Policy Deployment, Hughes Aircraft Co. (Los Angeles, CA), 1993.

(With John W. Moran) The Executive's Handbook on Quality Function Deployment (QFD), Markon (Windham, NH), 1994.

(With Normand L. Frigon, Sr. and Harry K. Jackson, Jr.) From Concept to Customer: The Practical Guide to Integrated Product and Process Development and Business Process Reengineering, Van Nostrand Reinhold (New York, NY), 1995. (With John W. Moran and Charles A. Cox) The Quality Function Deployment (QFD) Handbook, John Wiley and Sons (New York, NY), 1998.

What Your Quality Guru Never Told You, Quality Publishing (Tucson, AZ), 2000.

(Editor) Manufacturing Handbook of Best Practices: An Innovation, Productivity, and Quality Focus, St. Lucie Press (Boca Raton, FL), 2002.

Coauthor of software packages, including "TQM ToolSchool," Quality America (Tucson, AZ), 1995; and "QFD Pathway," John Wiley and Sons (New York, NY), 1998. Contributor to books, including Quest for Quality: Managing the Total System, edited by Mehran Sepehri, Engineering and Management Press (Atlanta, GA), 1987; The Handbook of Occupational Safety and Health, edited by Lawrence Slote, John Wiley and Sons (New York, NY), 1987; and A Quality Revolution in Manufacturing, edited by Victor R. Dingus and William A. Golomski, Institute of Industrial Engineers (Atlanta, GA), 1988. Contributor to technical publications, including Quality Progress, Industrial Engineering, Industrial Management, and Professional Safety.

SIDELIGHTS: Jack B. ReVelle told CA: "My first book, Quantitative Methods for Managerial Decisions, was written in response to a suggestion by a publisher who had seen my annotated ranking of a dozen or so basic texts on business statistics. I enjoyed the experience so much that I decided to continue to write for publication. Virtually every subsequent project was developed to provide technical assistance to my internal clients (while I was employed full-time) and external clients (when I became a consultant). By sharing my knowledge of the best practices in the related areas of Six Sigma, continuous improvement, total quality management, and safety management, I have successfully gained the attention and respect of actual and potential clients.

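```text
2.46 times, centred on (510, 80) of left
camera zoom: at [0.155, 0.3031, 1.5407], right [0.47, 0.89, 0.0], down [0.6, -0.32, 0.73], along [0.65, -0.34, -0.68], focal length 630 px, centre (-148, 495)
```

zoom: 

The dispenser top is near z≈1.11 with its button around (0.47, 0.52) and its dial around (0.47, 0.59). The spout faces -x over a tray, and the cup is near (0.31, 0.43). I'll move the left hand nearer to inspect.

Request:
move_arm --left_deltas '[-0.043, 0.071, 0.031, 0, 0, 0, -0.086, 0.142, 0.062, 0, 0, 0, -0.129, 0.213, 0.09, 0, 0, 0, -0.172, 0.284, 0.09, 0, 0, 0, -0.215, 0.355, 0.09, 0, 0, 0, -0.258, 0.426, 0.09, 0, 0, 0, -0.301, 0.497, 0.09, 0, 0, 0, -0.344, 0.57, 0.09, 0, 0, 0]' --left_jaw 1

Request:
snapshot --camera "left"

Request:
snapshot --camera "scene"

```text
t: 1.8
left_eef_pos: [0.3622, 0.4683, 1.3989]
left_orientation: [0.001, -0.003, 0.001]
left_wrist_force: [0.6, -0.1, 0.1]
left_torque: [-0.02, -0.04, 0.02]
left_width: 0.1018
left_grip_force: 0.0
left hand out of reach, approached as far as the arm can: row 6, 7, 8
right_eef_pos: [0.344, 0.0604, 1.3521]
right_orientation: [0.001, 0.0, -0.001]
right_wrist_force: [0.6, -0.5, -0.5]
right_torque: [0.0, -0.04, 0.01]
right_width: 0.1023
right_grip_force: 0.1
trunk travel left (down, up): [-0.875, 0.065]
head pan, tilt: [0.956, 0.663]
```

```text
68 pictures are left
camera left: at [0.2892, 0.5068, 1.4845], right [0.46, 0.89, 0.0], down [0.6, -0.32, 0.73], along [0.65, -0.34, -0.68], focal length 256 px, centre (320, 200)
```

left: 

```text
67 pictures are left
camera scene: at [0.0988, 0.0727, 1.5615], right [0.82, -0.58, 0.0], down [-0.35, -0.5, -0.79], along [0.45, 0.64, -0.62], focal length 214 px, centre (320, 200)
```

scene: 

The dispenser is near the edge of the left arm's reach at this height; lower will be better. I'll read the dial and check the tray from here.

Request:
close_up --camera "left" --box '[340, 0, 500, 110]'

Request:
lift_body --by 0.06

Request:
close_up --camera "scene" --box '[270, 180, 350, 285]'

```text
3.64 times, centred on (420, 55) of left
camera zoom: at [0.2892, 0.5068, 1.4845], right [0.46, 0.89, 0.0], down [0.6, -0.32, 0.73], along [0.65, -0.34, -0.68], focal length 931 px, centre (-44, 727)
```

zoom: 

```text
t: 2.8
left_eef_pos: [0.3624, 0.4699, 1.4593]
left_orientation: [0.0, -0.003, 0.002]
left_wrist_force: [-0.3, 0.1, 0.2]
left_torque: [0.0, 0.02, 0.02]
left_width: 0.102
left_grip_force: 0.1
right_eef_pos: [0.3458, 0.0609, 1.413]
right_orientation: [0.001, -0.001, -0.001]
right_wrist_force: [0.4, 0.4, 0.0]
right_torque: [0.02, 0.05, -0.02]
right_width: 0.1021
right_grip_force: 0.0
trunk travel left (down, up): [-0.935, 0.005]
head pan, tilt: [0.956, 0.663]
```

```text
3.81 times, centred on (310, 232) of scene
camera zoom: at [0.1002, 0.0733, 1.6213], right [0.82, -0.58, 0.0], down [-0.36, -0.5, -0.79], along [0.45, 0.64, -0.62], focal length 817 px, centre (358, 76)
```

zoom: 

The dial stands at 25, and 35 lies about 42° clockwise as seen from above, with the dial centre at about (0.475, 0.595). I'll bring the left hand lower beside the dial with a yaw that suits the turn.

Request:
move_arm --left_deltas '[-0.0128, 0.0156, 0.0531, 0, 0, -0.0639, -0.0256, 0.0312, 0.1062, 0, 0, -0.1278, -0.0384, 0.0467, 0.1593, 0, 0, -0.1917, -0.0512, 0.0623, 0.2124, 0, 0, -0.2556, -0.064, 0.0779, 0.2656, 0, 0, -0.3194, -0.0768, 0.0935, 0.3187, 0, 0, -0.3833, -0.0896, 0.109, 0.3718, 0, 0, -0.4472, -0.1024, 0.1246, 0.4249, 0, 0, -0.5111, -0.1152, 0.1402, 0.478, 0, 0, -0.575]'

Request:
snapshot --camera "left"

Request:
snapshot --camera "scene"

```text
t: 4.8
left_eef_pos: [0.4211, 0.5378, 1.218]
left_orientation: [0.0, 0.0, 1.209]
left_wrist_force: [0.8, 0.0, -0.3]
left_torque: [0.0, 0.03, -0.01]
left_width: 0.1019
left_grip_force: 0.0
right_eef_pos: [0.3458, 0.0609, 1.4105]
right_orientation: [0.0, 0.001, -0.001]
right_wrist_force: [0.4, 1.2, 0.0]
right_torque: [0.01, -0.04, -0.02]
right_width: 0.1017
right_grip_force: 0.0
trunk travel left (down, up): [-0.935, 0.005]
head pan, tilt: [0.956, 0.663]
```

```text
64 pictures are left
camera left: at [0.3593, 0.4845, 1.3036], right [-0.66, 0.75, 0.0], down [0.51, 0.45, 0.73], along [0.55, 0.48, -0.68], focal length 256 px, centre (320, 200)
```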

"Every project starts with a clearly defined audience with specific technical needs. A well-thought-out working title provides me with needed guidance on what topics should and should not be included in the project. Following creation of a chapter outline, I allocate a specific time early each morning to write for at least one to two hours. It's been my experience that a predictable writing schedule helps me to avoid writer's block."